Wednesday, April 02, 2003

Who the L R LHB?

First published in The Badger, February 2002

Remember towards the end of last year, posters asking “Who is Dave Matthews?” plastered the boarded-up shops of Britain? All part of a mahoosive marketing campaign, to which the answer was “some American bloke who did that song on that mobile ad where the wailing banshee is inadvertently busking on the train platform.” A few months on, and you can expect to see similar posters covering the length and breadth of the country, thankfully plugging something slightly more worthwhile – the brilliant LHB and their equally brilliant album Tell ‘Em Who We Are.

Rather funnily, while Lee Wilson-Wolfe and Giles Barton excel as musicians, they lack a sensible bone in either body. And once again, the ropey name of our beloved publication causes puzzlement. “The Badger is a newspaper?!” exclaims Lee. “Oh right! We saw it written in brackets after your name and we thought it was, like, your nickname. Like a terrible DJ name or something.”

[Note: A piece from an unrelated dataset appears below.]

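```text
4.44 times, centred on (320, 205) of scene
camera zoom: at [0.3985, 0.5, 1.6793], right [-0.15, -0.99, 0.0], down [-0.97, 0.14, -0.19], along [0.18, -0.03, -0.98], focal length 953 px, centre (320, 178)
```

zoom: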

Already having received outstanding reviews for Tell ‘Em Who We Are, LHB look set to make it huge with their new single, the Sting-sampling Everybody Sees It On My Face, quite cleverly released in the wake of Sting’s recent Brit honours. “The Brits?” asks Lee. “What are they, then? I’ve been in the pub for the past couple of weeks.” It shows. “Did Kelis get anything?” No. “Why did Kelis not get anything?” She wasn’t nominated. “Oh.”

Whilst the new single nicks bits from Geordie yoga freaks, the other tracks on the album each showcase a different style of music. No two songs on Tell ‘Em Who We Are are even remotely similar – was this a conscious decision? “Ideally we wanted to avoid that,” they explain. “We wanted to go for one style, one feel, but that was just how it came out.” Although Lee names ELO as the band’s main influence, it’s easy to see why the album ended up so varied: “We love all music. I know it sounds really old, but all music is great. We’ll listen to Radio 1, then we’ll go to some weird pub and listen to old reggae. And it’s all great.”

Having already used the vocal talents of Imogen Heap and the aforementioned Sting, is there any one person, dead or alive, that they would like to work with? “Dead Or Alive,” says Lee, quick as a flash and seemingly rather proud of it. “Nah, joke. Maybe Chaka Khan?” he suggests while Giles thinks of his own ideal collaborator. “Seriously…” Lee continues. “…the Sultan of Brunei!”

LHB are like this throughout the whole interview, and it’s refreshing - so many dance acts are so desperate to maintain credibility they lose all personality. Lee also points out that they’re not musical snobs either – they respect all artists. Even the Pop Idol collective? “Yeah, it’s fun, cos pop is horribly shallow and shit anyway. It’s a bit like Who Wants To Be A Millionaire, isn’t it? You win a prize at the end, your mum watches it, it’s just fun.”

Once LHB have the next single out of the way, they plan to continue promoting the album and possibly embark on a tour. And their long terms plans? “Well, death,” Lee proffers. “I hope to live a bit, and then die.” As he continues, it almost looks as though a straight answer is on the horizon: “We’d like to do a third album… and earn enough money to have people killed.” So near, yet so far. Well, if you can’t beat ‘em, join ‘em: who would you spend your hard-earned cash on assassinating? Lee waits until his partner in crime is just out of earshot: “I’d kill Giles actually. But don’t tell him.”